### SHORT EXERCISE
Your task is to print all of the material verbatim.

====

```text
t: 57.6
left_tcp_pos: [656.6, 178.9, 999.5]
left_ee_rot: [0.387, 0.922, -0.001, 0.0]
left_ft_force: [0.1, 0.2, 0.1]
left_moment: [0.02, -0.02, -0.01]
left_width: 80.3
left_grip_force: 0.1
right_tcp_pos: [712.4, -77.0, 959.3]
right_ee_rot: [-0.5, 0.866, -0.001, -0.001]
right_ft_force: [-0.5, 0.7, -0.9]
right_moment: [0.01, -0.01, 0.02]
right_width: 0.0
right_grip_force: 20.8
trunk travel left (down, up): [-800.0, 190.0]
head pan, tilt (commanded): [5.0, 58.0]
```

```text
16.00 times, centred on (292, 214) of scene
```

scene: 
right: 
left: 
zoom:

====

### WORKED ANSWER
```text
t: 57.6
left_tcp_pos: [656.6, 178.9, 999.5]
left_ee_rot: [0.387, 0.922, -0.001, 0.0]
left_ft_force: [0.1, 0.2, 0.1]
left_moment: [0.02, -0.02, -0.01]
left_width: 80.3
left_grip_force: 0.1
right_tcp_pos: [712.4, -77.0, 959.3]
right_ee_rot: [-0.5, 0.866, -0.001, -0.001]
right_ft_force: [-0.5, 0.7, -0.9]
right_moment: [0.01, -0.01, 0.02]
right_width: 0.0
right_grip_force: 20.8
trunk travel left (down, up): [-800.0, 190.0]
head pan, tilt (commanded): [5.0, 58.0]
```

```text
16.00 times, centred on (292, 214) of scene
```

scene: 
right: 
left: 
zoom:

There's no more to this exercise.